# [Set problem]
Please list all lines of the material below in which the string "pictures" occurs.

# [Source data]
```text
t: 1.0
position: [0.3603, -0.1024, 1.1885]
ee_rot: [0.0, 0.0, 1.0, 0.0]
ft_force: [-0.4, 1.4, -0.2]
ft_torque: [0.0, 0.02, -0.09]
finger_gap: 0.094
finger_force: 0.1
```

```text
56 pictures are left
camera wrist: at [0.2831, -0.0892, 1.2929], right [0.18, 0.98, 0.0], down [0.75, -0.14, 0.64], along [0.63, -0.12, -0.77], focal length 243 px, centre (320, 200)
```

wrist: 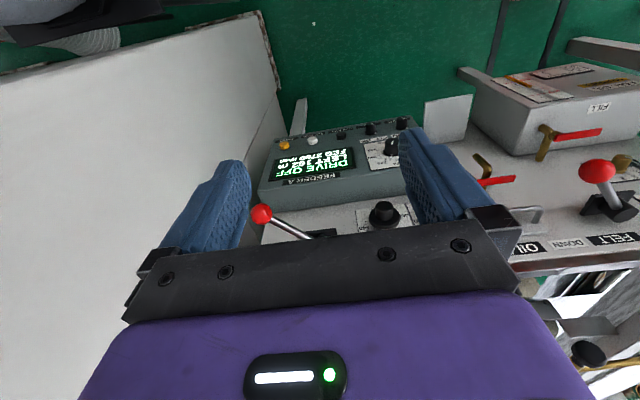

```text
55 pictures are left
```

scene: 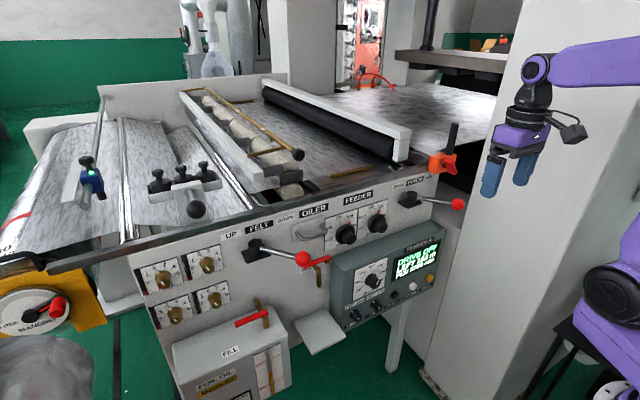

# [Result of this exercise]
56 pictures are left
55 pictures are left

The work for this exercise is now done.